Questo conferenziere è comunque di un sanremese, il Prof. Davide Conrieri che è giunto a Pisa dopo aver frequentato il Liceo Cassini insieme alla nostra Presidente Dott.ssa Paola Forneris.
In occasione del centenario della Grande Guerra , il Prof. Conrieri ha selezionato alcuni autori italiani che non solo hanno scritto della Grande Guerra ma vi hanno partecipato.
Le loro posizioni sono molto diversificate, chi ne ha una avversione totale ed è pacifista ad oltranza, chi passa da una grande illusione ad una forte delusione.
In ogni caso in tempi di analfabetismo dominante chi scrive è già un privilegiato ed è di solito un ufficiale di complemento, interventista e volontario. La truppa ed i sottufficiali di carriera seguono con fatalismo e chi può si “imbosca” come si dice in gergo cioè cerca incarichi meno rischiosi e lontano dal fronte.
Uno dei primi protagonisti a scrivere fu Piero Jahier con il suo libro “Con me e con gli alpini”, pubblicato nel 1918, in cui Jahier narra della sua esperienza di istruttore di un reparto alpino, nelle immediate retrovie presso Belluno. Si trova così a contatto lui fiorentino con uomini che si esprimono strettamente nei vari dialetti dell’arco alpino anche se le sue origini piemontesi e l’infanzia trascorsa a Susa sede di un Gruppo Alpino, lo aiutano un po’. Riesce tuttavia a stabilire un contatto con questi uomini semplici ed a far acquistare dignità anche a chi era sempre stato relegato a mestieri umili ed a dare motivazione dove c’era solo rassegnazione al dovere.
Emblematica è la figura del soldato Somacal Luigi che finalmente trova il rispetto nel suo ufficiale e per questo riconoscimento si può anche rischiare la vita.
Tuttaltro autore è Emilio Lussu , sardo ed ufficiale della Brigata Sassari che riporta un dettagliato resoconto della guerra al fronte , precisamente sull’altipiano di Asiago, e la sua opera ha appunto per titolo “Un anno sull’altipiano” .

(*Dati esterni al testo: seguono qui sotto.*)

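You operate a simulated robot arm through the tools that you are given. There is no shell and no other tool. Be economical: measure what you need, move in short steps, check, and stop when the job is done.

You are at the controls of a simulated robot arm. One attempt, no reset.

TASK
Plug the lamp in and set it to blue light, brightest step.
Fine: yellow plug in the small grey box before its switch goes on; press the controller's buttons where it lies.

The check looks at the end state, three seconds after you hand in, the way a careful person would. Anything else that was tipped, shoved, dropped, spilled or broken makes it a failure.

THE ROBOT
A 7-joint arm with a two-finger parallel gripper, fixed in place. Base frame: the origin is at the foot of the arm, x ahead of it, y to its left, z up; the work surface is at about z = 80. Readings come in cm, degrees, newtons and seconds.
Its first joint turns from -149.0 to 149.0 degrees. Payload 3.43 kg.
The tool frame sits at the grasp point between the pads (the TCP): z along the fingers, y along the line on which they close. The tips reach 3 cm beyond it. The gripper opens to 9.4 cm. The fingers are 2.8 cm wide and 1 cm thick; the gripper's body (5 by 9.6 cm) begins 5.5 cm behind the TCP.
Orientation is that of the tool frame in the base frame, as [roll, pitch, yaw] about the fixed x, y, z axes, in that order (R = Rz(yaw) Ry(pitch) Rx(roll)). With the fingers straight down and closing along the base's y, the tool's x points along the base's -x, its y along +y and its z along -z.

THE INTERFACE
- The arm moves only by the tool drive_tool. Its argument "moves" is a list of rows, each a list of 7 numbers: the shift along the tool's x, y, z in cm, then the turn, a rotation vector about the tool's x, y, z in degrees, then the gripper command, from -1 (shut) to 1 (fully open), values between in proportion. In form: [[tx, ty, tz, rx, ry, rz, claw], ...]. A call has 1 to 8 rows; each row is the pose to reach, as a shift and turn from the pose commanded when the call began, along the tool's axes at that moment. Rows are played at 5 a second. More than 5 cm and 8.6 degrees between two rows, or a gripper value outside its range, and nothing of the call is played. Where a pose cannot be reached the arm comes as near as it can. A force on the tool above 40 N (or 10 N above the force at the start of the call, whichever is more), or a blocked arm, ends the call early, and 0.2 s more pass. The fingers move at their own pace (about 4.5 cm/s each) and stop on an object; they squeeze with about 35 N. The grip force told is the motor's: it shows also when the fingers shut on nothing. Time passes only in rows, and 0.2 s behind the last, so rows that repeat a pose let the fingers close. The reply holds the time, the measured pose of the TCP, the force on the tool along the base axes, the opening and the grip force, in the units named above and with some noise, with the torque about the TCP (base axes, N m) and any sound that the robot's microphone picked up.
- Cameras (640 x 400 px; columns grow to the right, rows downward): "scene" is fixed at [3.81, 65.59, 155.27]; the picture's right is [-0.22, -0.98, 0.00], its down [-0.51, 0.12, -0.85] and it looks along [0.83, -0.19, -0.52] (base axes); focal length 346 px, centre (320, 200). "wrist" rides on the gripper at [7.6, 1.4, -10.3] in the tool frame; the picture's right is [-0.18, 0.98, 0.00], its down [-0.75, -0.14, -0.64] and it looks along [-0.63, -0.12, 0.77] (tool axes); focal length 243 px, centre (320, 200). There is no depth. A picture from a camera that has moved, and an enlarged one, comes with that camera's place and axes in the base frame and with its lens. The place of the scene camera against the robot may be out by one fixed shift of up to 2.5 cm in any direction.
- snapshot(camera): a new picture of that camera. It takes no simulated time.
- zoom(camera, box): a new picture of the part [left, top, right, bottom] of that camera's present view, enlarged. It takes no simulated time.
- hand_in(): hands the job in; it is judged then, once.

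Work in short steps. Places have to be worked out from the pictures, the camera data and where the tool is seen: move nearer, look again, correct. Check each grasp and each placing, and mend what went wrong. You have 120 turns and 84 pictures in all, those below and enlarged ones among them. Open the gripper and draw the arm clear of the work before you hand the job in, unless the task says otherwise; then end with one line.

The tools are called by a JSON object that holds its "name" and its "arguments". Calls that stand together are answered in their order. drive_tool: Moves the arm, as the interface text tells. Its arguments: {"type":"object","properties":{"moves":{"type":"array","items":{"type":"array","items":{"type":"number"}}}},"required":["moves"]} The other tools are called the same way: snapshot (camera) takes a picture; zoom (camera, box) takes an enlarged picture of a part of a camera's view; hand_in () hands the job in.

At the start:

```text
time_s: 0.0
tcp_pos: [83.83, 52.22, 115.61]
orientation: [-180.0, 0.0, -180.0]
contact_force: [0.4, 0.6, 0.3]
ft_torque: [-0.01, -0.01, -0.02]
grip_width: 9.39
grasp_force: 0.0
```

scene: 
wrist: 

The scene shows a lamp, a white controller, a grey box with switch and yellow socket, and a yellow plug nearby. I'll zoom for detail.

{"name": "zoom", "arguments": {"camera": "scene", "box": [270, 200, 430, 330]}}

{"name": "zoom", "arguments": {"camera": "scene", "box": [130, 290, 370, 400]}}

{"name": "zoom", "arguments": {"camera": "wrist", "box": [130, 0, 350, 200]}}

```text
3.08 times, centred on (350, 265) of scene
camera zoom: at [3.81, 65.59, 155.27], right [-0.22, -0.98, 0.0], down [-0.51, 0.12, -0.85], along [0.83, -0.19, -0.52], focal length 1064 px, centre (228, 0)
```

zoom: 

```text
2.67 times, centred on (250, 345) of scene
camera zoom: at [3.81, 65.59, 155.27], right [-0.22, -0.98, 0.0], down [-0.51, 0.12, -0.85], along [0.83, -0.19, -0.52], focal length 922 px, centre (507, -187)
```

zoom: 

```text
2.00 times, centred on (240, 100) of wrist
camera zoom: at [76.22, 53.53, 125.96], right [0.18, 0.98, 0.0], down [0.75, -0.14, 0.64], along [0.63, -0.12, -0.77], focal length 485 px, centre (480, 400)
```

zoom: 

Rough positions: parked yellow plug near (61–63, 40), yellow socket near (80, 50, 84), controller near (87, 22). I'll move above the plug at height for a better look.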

Il valoroso ufficiale a differenza di Jahier partendo da un entusiasmo interventista si accorge nella dura vita della prima linea, quanto ingiusta sia la guerra ed in particolare la guerra di trincea verso la truppa mandata all’assalto ed al massacro con le minacce e con l’ubriacatura di liquori.
Finita la guerra Lussu divenne antifascista e fu condannato al confino dal Tribunale Speciale, riuscì però ad evadere e ad espatriare per diventare poi dirigente del movimento Giustizia e Libertà.
La modernità dell’opera di Lussu, è stata colta anche dal regista Francesco Rosi che ne realizzò nel 1970, un film dall’emblematico titolo “Uomini contro” e con protagonista il grande Gian Maria Volontè.
Carlo Emilio Gadda invece mantiene un valore patriottico alla guerra ed alla scelta interventista anche a guerra finita pur non esentando da critiche molti generali che l’avevano guidata.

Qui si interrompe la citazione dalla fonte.